Extract provided ▸
Jump to content
The Dark Mod Forums

Ishtvan

Development Role
  • Content Count

    14796
  • Joined

  • Last visited

  • Days Won

    4

Everything posted by Ishtvan

  1. That's the impression I get, too, which is a shame since we put in a difficulty slider. If people can't handle it, but don't want to reload all the time, they can just set it to medium. I probably should do this myself, because when I'm sneaking I'm not prepared for melee so it's much harder than when you're practicing it constantly fighting several people in a row. But somehow players don't like doing this because it admits weakness. I usually just try to fight and die. EDIT: But we shouldn't make it even more frustrating by changing the overhead slash to be harder to read for people who use manual parry.
  2. Yes, some "jockeying" back and forth and side-stepping with the legs would help, but I understand it's difficult to modify the AI for this (particularly navigation, so they dont try to sdie-step into a wall or leap backwards off the edge of a cliff). Don't get me wrong, the animations do look much better and more fluid overall. I just had one important complaint, that the AI overhead attack is too hard to distinguish from a sideways slash, which makes it much more difficult/frustrating for manual parry users. Is anyone using manual parry these days? The other complaint is less important, that we changed our thrust parry from foil #4 to sabre #2. Granted, using any single parry for all thrusts will look a bit unrealistic, because thrusts can come in at so many angles, and also because in the current system, AI make the parry and wait, rather than moving in sync with a thrust as it comes in. My point is, it's always going to look a but off, but at least with the old thrust parry, you can see how it might intercept thrusts toward the head and body. What they are doing now is a parry that will block low slashes to their right side, which makes no sense for blocking thrusts to the torso/head. Spring, you've done archery... how would you feel if an AI nocked 3 arrows at once and felled three separate opponents, or if they fired at you backwards over their shoulder with some bizarre trick shot? Because that's how I feel about parrying a thrust with parry #2. It's no more believable than if they did a spinning back-kick at me that somehow blocks a thrust. A lot of games try to make swordplay more theatrical to be exciting, but our guards aren't swashbuckling pirates; they are supposed to be well trained soldiers who would never needlessly point their weapon down at the ground.

Collected data ▸
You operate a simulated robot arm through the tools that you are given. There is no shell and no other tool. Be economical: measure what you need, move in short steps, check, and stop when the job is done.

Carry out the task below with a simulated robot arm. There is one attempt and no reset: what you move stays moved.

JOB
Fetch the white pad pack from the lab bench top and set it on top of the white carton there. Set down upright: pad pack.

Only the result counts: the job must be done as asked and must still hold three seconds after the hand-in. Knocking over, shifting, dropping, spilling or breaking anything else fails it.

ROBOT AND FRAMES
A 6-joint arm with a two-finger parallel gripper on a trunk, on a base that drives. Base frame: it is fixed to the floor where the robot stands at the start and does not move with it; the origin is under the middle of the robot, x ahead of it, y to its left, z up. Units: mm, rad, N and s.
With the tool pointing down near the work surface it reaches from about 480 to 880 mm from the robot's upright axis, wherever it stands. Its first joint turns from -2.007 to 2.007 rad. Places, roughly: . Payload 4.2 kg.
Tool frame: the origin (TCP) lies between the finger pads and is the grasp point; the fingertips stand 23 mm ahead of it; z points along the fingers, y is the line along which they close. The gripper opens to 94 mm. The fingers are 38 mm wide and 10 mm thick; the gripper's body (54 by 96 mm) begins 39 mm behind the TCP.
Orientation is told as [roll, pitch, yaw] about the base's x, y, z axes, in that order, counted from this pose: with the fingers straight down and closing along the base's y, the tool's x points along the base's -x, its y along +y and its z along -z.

Work instructions ▸
1 > Reproduce exactly the lines from the line with "Carry out the" to the line with "ROBOT AND FRAMES", both end lines included. Format the lines as a JSON array of strings and drop empty lines.
2 > Write what comes next in the extract provided.

Results by task ▸
1 >
[
  "Carry out the task below with a simulated robot arm. There is one attempt and no reset: what you move stays moved.",
  "JOB",
  "Fetch the white pad pack from the lab bench top and set it on top of the white carton there. Set down upright: pad pack.",
  "Only the result counts: the job must be done as asked and must still hold three seconds after the hand-in. Knocking over, shifting, dropping, spilling or breaking anything else fails it.",
  "ROBOT AND FRAMES"
]

2 >
  3. This might be the cause of the BJ animation, or it could be really out of date or just wrong information: When you cancel the swing, animation blending just takes over and tries to blend back to the idle position. When this happens, it looks like the blackjack model in the animation is getting out of sync with the hand. I'm not sure why this is happening for BJ but not sword, but here is a guess: When we added the new melee system, we _might_ have changed the sword animations to take out the sword in the player MD5, and just let it be the actual moveable sword attached to the player's hand. Thus it could never get out of sync and move away from the hand, even during animation blending. We did not do this for the BJ, which could explain why it gets out of sync? Even still, it's not supposed to, but maybe it's parented to the wrong joint (not the hand) in the MD5 mesh? Thus it would stick to the hand in all deliberately crafted animations, but not during procedural blending? Other explanation: the sword does it too but the hand-sword connection is offscreen longer so that you can't see it? Should be easy enough to test using the timescale cvar for slow motion.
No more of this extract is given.